= Requirements =
Quote exactly, and only, the lines from the one with "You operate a" down to the one with "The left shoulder", both included.

= Record excerpts =
* * * * *

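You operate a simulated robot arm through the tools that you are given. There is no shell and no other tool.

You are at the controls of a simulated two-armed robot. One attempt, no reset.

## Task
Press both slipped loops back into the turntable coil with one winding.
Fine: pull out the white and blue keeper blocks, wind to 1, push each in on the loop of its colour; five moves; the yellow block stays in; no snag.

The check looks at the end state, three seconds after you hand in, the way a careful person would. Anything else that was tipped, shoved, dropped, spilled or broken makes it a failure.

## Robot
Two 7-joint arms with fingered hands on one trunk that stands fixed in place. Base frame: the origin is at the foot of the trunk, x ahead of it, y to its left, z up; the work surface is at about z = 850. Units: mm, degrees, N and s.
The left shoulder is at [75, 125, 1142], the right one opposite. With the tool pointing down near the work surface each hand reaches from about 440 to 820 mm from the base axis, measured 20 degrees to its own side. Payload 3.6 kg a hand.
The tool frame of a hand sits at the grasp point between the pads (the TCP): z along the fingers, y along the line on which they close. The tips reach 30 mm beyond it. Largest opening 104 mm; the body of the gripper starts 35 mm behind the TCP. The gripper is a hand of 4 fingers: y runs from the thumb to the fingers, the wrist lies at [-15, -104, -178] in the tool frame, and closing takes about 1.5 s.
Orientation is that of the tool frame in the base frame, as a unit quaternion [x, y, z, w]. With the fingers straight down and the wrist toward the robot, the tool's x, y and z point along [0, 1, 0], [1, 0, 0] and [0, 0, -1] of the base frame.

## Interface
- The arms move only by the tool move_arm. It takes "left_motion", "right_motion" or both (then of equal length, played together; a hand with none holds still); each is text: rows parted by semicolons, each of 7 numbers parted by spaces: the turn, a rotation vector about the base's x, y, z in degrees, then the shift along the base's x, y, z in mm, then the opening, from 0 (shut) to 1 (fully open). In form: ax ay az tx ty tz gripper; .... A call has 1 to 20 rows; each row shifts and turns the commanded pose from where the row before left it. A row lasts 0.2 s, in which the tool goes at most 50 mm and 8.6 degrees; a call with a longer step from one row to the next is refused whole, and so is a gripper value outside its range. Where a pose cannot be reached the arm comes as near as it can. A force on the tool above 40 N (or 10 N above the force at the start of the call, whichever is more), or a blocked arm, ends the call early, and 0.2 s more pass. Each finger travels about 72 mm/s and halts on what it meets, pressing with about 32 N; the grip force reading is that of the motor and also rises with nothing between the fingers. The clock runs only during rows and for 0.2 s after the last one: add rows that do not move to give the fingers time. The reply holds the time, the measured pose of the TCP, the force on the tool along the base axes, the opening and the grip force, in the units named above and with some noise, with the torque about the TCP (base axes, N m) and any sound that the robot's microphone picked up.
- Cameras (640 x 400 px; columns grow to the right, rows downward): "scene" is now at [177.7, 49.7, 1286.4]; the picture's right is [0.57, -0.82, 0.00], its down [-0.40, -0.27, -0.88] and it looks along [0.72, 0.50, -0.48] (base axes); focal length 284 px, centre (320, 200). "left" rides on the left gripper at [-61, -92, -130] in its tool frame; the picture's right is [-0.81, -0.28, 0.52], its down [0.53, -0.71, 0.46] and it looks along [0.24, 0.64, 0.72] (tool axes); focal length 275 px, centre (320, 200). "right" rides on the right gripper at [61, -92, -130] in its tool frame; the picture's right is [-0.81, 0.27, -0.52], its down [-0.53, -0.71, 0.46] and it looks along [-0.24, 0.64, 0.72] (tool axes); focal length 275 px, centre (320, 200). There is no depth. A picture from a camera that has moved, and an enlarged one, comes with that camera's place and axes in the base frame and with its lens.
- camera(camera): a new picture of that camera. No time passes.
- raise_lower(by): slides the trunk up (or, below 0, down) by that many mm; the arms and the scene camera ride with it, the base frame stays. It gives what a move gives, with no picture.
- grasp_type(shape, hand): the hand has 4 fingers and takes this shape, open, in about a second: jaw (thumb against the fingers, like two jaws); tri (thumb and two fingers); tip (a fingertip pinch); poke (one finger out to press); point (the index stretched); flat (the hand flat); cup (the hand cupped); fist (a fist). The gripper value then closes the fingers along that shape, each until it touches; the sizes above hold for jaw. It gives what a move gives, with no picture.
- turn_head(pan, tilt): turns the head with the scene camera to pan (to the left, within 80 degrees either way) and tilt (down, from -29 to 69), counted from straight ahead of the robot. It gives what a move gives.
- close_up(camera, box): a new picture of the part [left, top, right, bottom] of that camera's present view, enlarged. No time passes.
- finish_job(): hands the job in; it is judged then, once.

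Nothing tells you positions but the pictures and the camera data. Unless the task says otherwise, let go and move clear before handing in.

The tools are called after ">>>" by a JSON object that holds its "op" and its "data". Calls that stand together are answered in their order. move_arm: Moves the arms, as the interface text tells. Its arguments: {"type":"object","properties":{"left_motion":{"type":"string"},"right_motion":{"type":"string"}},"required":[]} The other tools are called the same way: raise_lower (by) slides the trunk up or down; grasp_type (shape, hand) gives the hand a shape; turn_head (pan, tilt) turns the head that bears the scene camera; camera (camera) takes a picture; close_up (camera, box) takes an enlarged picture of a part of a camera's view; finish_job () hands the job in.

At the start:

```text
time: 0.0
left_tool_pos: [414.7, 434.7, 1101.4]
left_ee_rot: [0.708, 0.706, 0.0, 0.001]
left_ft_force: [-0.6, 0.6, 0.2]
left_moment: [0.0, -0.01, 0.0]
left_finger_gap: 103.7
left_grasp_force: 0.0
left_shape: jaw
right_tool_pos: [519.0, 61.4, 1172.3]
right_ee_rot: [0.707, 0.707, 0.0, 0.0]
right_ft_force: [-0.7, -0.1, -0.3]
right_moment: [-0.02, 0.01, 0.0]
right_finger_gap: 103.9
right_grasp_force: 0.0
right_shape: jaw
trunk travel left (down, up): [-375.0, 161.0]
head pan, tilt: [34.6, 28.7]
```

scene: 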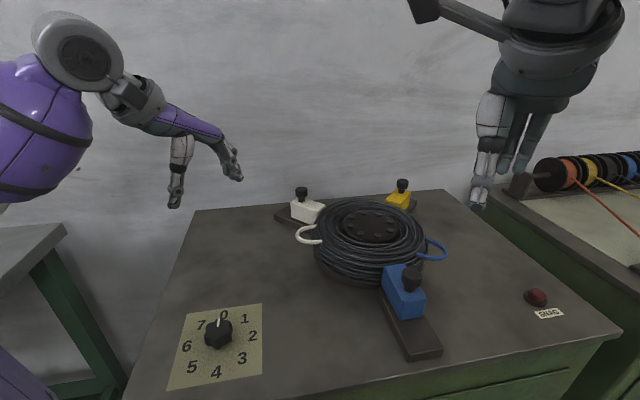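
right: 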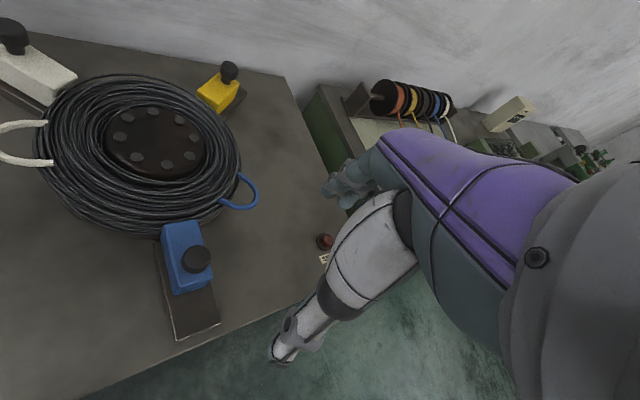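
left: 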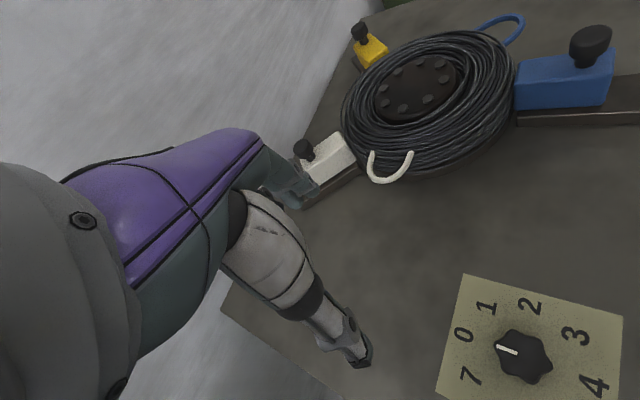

* * * * *

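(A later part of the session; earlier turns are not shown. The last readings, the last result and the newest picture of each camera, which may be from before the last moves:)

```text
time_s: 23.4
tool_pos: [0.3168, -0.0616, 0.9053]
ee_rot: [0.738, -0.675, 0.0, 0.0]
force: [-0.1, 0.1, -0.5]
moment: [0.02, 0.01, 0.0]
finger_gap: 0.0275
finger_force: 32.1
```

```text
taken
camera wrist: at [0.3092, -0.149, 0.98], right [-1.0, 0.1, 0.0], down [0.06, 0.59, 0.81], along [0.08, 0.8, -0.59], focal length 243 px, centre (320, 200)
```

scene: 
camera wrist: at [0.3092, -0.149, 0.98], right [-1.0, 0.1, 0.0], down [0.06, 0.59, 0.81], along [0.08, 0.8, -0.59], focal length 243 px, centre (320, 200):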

* * * * *

= Solution =
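You operate a simulated robot arm through the tools that you are given. There is no shell and no other tool.

You are at the controls of a simulated two-armed robot. One attempt, no reset.

## Task
Press both slipped loops back into the turntable coil with one winding.
Fine: pull out the white and blue keeper blocks, wind to 1, push each in on the loop of its colour; five moves; the yellow block stays in; no snag.

The check looks at the end state, three seconds after you hand in, the way a careful person would. Anything else that was tipped, shoved, dropped, spilled or broken makes it a failure.

## Robot
Two 7-joint arms with fingered hands on one trunk that stands fixed in place. Base frame: the origin is at the foot of the trunk, x ahead of it, y to its left, z up; the work surface is at about z = 850. Units: mm, degrees, N and s.
The left shoulder is at [75, 125, 1142], the right one opposite. With the tool pointing down near the work surface each hand reaches from about 440 to 820 mm from the base axis, measured 20 degrees to its own side. Payload 3.6 kg a hand.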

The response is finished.